The reason to commit to each of these strategies and to collaborate at a deeper level isn’t only that I believe in the individual potential of all of you here. And it’s not only humility about the skills and strengths I have to offer. It’s also about an awareness of two important ideas. First, we must keep in mind that the future of our school and our culture is tremendously exciting but also uncertain. We do not know the names much less the actual content of most of the careers that you students sitting here today will commit to as you become adults. Our world is simply changing so fast that we must value not only knowledge, but the ability to work across disciplines, the ability to solve problems as people who are able to be scientists, athletes, philosophers, artists, historians and engineers in many different languages and all at once.

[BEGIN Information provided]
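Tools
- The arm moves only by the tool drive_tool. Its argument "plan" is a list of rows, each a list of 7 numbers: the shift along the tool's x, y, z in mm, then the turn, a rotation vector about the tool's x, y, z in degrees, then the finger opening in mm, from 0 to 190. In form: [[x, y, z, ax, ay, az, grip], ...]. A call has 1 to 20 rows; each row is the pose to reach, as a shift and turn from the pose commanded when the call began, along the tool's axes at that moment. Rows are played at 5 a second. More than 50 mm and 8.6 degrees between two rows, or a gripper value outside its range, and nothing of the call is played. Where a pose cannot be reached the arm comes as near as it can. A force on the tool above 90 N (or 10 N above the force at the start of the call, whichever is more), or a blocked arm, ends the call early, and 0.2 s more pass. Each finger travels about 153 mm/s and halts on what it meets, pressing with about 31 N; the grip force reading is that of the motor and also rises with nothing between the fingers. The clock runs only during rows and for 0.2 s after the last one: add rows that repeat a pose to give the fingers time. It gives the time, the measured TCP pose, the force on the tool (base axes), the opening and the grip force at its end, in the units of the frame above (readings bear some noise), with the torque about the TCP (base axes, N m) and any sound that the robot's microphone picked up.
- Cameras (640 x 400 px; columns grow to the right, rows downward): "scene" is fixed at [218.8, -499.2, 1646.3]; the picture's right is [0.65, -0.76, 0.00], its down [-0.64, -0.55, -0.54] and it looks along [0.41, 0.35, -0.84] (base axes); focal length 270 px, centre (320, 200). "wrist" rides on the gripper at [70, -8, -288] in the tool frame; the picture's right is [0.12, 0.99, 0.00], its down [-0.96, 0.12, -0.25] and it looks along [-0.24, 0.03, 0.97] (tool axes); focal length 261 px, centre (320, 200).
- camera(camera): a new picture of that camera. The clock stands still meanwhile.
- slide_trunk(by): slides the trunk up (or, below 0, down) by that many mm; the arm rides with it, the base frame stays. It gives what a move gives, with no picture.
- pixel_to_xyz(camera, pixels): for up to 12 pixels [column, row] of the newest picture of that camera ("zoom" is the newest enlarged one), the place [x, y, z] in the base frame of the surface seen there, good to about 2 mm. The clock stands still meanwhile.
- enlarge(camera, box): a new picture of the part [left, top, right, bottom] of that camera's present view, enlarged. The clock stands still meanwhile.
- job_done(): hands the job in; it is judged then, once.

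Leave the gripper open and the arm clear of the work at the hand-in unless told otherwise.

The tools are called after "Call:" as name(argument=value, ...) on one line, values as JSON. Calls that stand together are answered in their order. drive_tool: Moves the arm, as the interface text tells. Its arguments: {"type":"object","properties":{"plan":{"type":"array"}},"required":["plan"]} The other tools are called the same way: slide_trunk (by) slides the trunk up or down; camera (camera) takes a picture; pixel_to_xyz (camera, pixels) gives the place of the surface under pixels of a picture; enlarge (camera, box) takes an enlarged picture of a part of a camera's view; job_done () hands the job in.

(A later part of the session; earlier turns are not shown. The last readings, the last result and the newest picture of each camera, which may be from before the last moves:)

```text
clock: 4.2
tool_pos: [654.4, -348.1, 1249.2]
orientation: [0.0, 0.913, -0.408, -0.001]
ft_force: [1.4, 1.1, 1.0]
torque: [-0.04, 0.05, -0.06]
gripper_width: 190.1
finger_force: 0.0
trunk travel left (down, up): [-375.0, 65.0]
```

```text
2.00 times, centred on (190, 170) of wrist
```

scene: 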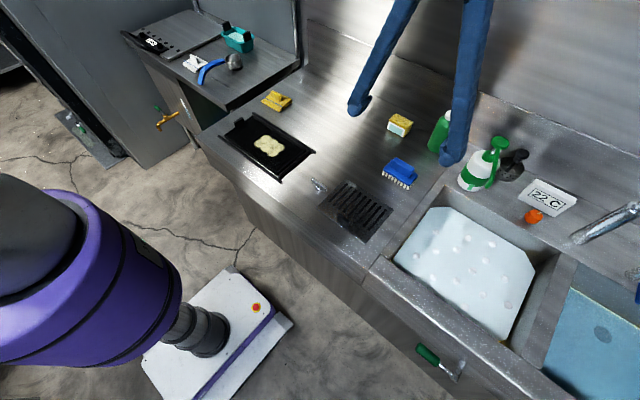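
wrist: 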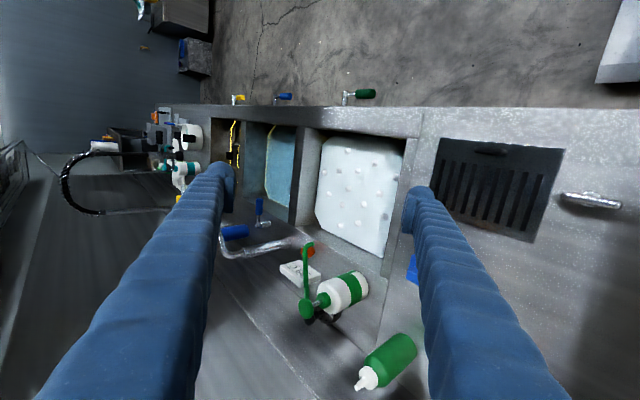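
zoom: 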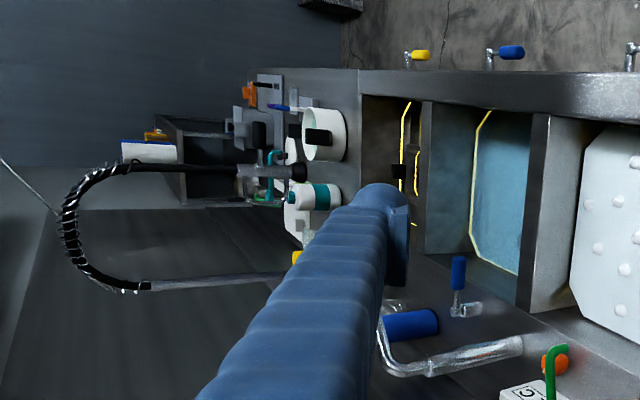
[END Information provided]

Second, we must also be able to navigate what’s next with a notion of intelligence that includes the capacity to work well with others though heightened emotional awareness and to embrace teamwork with selflessness.

This is real effort that requires sacrifice, humor, and resilience. In the words of one of the people whom I referenced at the start of this talk, “Change does not roll in on the wheels of inevitability, but comes through continuous struggle.” Dr. King knew the truth of that statement as a man who gave his life to bring basic human rights to the disenfranchised of our country. We can also recognize the value of his statement within the context of a future whose parameters are shifting even as we speak.

If I were fixed to a wall or if you were, if any of us had our feet or hands bolted into place on any practical or metaphorical level, we wouldn’t be able to provide what NYA has asked for: the courage and consciousness to make the choices that will extend its distinctive history in truly fruitful directions for another two centuries. Today, I’m only asking you to give me a hand for the next several years, with the full acknowledgement that even this request is asking a lot. But as Dr. King also said, “Faith is taking the first step even when you don’t see the whole staircase.”

Please join me on that adventure. I promise I won’t ask you to wear a kilt, unless you want to. And I certainly promise not to wear one myself. Regardless where we ascend and in what attire, I believe that it will be an experience that will stretch us, move us and yield rewards we can only now imagine. Thank you.